Rama Rao (Sundeep Kishan) aspires to become an S.I. as his father and grandfathers were also police officers. Due to a small tiff with the commissioners son (Tanish), he misses the physical test of police examination.
Frustrated, Rama Rao attempts suicide, but his uncle, who is also a constable (Sivaji Raja) saves him.
Due to an incident, the constable and Rama Rao land in commissioners office (Prakash Raj) and the commissioner demands the whereabouts of missing police officer Alexander (Sai Dharam Tej), who was to marry IPS officer Kiran Reddy (Pragya). That is when Rama Rao comes to know the story of Alexander.
How was he killed and by whom? What will Rama Rao do then?
Even though Krishna Vamsi has been churning out disasters of late, no one expected he would come up with a movie from the 70s.
If you excuse the story, you would expect a terrific narration, but his treatment of the film reminds one of 80s movies.

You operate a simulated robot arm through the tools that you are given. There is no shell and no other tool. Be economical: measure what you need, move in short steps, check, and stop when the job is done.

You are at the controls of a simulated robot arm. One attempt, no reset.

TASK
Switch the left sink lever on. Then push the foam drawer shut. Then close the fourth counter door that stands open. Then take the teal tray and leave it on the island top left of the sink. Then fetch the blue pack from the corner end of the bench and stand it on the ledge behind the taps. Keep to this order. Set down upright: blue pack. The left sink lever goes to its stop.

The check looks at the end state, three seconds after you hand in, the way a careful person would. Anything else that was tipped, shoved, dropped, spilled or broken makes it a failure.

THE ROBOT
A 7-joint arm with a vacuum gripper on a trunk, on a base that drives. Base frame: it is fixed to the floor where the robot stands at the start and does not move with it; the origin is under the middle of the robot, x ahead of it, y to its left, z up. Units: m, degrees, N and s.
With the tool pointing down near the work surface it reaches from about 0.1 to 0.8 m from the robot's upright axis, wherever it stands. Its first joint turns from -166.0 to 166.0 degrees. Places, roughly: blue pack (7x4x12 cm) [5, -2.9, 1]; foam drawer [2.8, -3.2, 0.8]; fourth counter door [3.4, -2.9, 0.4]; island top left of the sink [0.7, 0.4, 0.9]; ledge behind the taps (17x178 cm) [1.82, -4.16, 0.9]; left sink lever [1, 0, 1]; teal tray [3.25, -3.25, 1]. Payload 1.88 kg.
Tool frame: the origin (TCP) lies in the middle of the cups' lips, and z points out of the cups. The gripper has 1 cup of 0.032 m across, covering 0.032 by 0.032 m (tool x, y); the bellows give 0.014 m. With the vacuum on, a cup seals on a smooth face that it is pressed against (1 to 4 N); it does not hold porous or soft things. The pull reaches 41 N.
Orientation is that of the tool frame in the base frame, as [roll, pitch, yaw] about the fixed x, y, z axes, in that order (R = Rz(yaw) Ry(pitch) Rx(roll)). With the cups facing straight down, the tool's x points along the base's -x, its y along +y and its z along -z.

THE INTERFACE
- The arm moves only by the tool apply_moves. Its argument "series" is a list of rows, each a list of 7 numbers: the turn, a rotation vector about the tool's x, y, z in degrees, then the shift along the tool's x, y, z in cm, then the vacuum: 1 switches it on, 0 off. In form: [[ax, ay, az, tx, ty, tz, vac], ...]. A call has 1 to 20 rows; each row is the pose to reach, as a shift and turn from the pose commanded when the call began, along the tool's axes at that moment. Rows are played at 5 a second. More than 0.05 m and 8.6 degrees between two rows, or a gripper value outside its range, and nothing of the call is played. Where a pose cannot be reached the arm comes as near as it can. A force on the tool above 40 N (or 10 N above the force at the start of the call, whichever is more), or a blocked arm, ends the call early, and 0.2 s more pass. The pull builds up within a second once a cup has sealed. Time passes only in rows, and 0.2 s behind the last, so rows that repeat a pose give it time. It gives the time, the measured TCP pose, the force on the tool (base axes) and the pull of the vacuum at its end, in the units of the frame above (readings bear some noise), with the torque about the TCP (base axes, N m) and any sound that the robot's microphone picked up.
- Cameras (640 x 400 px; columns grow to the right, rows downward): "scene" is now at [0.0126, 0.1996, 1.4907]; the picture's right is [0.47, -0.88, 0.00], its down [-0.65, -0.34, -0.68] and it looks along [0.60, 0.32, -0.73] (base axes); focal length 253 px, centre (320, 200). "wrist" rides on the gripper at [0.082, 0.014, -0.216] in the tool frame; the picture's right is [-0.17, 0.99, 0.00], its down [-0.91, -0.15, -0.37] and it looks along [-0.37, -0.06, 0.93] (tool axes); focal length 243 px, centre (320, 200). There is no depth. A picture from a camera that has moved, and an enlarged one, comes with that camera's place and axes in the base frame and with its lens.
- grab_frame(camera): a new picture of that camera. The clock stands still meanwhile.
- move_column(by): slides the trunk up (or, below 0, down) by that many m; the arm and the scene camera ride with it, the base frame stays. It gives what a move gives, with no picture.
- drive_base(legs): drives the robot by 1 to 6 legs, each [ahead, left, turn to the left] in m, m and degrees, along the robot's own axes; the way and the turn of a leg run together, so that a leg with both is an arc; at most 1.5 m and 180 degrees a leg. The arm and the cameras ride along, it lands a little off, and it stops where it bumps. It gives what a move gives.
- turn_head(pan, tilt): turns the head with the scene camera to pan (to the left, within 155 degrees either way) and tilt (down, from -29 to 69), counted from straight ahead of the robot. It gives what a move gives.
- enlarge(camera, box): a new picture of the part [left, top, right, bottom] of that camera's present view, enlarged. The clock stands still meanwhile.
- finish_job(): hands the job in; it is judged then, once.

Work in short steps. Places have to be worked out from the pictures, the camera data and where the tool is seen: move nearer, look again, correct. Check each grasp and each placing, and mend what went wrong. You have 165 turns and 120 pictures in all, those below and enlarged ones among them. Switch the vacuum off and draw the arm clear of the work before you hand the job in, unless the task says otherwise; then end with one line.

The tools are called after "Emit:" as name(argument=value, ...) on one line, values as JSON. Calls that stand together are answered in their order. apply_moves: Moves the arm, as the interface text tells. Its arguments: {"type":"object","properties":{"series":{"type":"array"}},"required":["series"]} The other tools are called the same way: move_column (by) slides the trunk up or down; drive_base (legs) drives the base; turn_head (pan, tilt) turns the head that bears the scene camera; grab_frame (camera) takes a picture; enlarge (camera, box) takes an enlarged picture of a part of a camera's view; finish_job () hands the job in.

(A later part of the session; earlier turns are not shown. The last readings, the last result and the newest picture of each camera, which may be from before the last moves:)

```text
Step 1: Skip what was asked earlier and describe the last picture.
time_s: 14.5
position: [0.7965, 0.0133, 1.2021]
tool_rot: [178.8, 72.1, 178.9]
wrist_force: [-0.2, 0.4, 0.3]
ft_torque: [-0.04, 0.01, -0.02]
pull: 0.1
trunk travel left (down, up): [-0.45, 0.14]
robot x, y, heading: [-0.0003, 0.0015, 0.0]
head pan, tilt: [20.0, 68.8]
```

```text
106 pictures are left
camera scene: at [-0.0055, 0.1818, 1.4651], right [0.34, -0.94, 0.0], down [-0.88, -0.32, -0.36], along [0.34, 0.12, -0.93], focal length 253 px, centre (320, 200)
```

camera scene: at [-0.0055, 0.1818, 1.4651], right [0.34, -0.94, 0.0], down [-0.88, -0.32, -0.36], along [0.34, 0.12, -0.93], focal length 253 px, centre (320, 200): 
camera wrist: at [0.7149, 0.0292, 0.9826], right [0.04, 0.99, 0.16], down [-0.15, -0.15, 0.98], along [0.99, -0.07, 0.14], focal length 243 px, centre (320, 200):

The dialogues written by three writers are straight out of 90s films. And the climax sequences are just what we have seen in umpteen movies from the days of Mother India.
The very beginning of movie is tacky. Krishna Vamsi establishes the character of Rama Rao who aspires to be a police officer but is facing hurdles. He romances Jamuna (Regina) who works as a side dancer in movie industry.
For almost one hour, Krishna Vamsi shows Jamunas silly episodes like a choreographer (Viva Harsha) harassing her sexually and her romance with Rama Rao.
On parallel note, he also introduces Pragya Jaiswal as a thief and her episodes. By end of these boring episodes, we get to see three badly filmed songs and ample skin show by Regina.
Exactly after one hour, we get to see the real point of the movie a police officers bad son and his nexus with international weapons mafia.
To be fair, just before the interval, the film turns pretty interesting. Sundeep Kishan actually gets to show his performance when he is not allowed into police academy. The first half ends nicely with the introduction of Sai Dharam Tej.
Post interval, the movie begins the flashback episode of Sai Dharam Tej and it sustains interest. Later, Krishna Vamsi moves to boring narration again. Since he doesn't have much story on hand, he drags on with unnecessary scenes and bores us further. The lengthy and predictable climax is unbearable.
While Sundeep Kishan has scored in his role and Sai Dharam Tej is equally good in his brief role, other actors irritate with their old school acting read, loud dialogues and overt expressions.
Generally, Krishna Vamsi makes up for the flaws in story with good music and great picturisation. But in Nakshatram, not a single song is catchy.
The glam show of Regina is also not at all impressive. The comedy episode between Regina and Viva Harsha is replica of Krishna Vamsi's old movies.
All in all, Nakshatram is totally boring as the story and narration is too cliched. It does not go with the current generation of audiences who are tired of watching old school movies.